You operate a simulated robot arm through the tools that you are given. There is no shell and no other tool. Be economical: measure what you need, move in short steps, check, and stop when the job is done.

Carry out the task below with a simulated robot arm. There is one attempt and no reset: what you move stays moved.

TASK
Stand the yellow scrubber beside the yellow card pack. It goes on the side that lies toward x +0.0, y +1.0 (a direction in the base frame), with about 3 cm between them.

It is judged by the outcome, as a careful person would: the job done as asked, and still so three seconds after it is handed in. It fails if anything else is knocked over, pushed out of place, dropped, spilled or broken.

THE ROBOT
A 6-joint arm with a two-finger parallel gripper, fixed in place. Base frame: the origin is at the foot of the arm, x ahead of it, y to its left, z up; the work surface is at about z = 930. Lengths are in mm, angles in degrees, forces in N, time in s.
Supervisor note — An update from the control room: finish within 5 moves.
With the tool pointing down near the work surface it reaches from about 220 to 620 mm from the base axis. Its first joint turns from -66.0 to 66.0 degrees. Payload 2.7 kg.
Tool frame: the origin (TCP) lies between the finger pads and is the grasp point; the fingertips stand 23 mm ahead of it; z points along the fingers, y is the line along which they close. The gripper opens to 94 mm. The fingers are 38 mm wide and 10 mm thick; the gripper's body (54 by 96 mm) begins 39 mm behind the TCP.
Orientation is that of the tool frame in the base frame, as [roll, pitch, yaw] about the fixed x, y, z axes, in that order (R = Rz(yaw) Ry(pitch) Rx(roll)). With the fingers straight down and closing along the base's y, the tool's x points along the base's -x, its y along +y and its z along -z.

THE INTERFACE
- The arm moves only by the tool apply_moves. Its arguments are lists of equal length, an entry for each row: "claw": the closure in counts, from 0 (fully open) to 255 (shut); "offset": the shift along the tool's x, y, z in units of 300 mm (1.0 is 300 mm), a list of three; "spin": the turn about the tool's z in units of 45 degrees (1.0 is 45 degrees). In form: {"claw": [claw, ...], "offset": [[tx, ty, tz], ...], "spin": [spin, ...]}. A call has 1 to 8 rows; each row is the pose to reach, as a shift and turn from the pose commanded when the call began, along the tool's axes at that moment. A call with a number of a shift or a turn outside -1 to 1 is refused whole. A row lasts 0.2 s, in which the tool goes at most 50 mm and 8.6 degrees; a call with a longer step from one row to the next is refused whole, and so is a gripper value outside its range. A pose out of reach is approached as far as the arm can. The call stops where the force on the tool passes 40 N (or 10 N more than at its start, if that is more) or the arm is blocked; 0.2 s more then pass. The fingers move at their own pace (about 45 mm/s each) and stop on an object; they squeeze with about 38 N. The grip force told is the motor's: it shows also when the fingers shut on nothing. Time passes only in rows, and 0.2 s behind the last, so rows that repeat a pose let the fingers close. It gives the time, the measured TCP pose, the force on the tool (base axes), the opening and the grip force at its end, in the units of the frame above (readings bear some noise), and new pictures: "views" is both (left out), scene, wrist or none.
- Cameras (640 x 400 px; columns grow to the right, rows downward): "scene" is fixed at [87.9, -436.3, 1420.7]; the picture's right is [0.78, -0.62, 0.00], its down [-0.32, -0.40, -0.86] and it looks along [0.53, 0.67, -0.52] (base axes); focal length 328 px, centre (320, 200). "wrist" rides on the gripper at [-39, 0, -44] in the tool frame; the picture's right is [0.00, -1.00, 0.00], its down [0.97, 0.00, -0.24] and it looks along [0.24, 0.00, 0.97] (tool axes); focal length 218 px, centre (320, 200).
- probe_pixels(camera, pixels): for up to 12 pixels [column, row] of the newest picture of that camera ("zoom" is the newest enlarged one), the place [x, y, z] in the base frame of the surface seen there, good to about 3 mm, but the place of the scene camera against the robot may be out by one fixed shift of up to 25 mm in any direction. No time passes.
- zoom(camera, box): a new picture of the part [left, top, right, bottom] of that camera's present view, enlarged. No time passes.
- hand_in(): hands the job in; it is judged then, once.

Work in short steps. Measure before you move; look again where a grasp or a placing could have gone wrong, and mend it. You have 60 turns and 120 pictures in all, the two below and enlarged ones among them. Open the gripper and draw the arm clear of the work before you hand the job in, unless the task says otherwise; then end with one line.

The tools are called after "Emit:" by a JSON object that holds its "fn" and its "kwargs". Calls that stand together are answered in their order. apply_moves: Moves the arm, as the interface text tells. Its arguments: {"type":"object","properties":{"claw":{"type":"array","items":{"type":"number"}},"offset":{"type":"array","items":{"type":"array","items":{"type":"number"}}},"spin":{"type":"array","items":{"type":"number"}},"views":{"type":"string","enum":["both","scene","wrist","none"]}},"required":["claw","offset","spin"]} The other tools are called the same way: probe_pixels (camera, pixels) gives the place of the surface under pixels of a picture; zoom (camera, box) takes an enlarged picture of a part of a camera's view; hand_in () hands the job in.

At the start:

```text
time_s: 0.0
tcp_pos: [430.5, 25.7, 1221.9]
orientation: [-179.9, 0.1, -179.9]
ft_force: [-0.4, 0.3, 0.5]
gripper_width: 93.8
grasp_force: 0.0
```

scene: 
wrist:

··········

WORK TO COMPLETE
Write down every line of the data above that includes the string "steps".

FULL OUTPUT
You operate a simulated robot arm through the tools that you are given. There is no shell and no other tool. Be economical: measure what you need, move in short steps, check, and stop when the job is done.
Work in short steps. Measure before you move; look again where a grasp or a placing could have gone wrong, and mend it. You have 60 turns and 120 pictures in all, the two below and enlarged ones among them. Open the gripper and draw the arm clear of the work before you hand the job in, unless the task says otherwise; then end with one line.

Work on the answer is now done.